**PAGE EXTRACT:**
Dr. Hatcher testified that the proposed move would actually harm Ciara in that it would reduce significantly the involvement of her father in her life. Dr. Hatcher pointed out that research showed to his satisfaction that adolescent girls whose fathers are relatively absent from their lives have greater social problems than girls with fathers active in their lives. Dr. Hatcher also commented that Ciara had a close relationship to her extended family, all of which resided in the area. Dr. Hatcher indicated an especially close relationship with Ciara’s grandparents and great-grandmother. His expert opinion was not refuted by other expert testimony.

Following the hearing, the trial court denied Kristina’s petition for removal. In making its removal determination, the trial court considered, among other factors, whether allowing removal would enhance the general quality of life for Ciara. The trial court found that removal would not enhance Ciara’s quality of life. Pointing to Keith’s extensive visitation and contacts with Ciara, her contacts with family members, and Dr. Hatcher’s opinion as primary factors, the trial court found that removal would provide little enhancement.

Kristina argues on appeal that the trial court’s decision to deny her petition for removal was against the manifest weight of the evidence. Section 609 of the Illinois Marriage and Dissolution of Marriage Act (750 ILCS 5/609 (West 2002)) governs requests for removal. That section provides:

“The court may grant leave *** to any party having custody of any minor child or children to remove such child or children from Illinois whenever such approval is in the best interests of such child or children. The burden of proving that such removal is in the best interests of such child or children is on the party seeking removal.” 750 ILCS 5/609(a) (West 2002).

**RECORD SET:**
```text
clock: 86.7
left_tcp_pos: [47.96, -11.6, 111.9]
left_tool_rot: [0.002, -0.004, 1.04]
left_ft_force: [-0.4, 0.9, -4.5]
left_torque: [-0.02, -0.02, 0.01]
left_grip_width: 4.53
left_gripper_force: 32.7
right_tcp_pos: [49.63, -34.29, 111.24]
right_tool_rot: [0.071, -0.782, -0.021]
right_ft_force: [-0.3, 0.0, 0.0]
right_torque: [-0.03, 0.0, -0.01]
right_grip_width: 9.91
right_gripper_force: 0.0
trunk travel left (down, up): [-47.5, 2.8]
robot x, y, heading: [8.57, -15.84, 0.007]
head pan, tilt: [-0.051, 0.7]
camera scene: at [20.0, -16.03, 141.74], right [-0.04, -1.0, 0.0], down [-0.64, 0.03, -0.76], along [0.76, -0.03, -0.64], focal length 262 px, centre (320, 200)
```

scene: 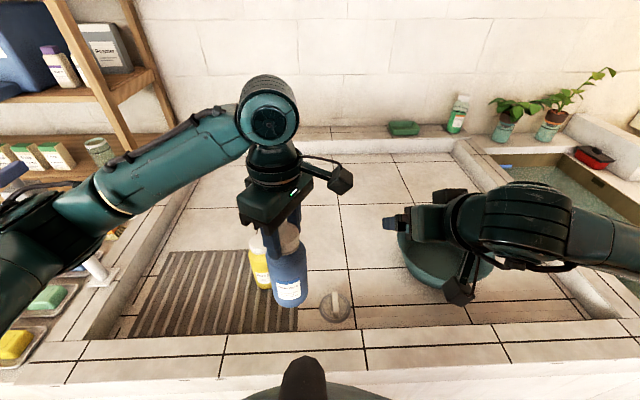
---
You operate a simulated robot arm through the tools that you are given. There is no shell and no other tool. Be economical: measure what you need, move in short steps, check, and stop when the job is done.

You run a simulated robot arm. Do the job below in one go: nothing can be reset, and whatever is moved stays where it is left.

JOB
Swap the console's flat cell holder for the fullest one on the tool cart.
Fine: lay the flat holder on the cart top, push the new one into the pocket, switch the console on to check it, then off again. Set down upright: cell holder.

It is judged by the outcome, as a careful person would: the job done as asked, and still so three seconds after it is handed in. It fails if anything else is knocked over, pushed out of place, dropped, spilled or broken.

**OBJECTIVE:**
Add the next paragraphs of the page extract.

**TASK OUTPUT:**
As explained by our supreme court in In re Marriage of Eckert, 119 Ill. 2d 316, 325 (1988), the paramount question in a removal action is whether the move is in the best interests of the child. A determination of a child’s best interests can often be difficult for a trial court to make. Such a determination cannot be reduced to a simple bright-line test but, rather, must be made on a case-by-case basis, depending upon the circumstances of each case. Eckert, 119 Ill. 2d at 326. A trial court’s determination of what is in a child’s best interests should not be reversed unless it is clearly against the manifest weight of the evidence and it appears that a manifest injustice has occurred. Eckert, 119 Ill. 2d at 328.

A trial court should hear any and all relevant evidence before making its determination, keeping in mind five salient factors. Eckert, 119 Ill. 2d at 326.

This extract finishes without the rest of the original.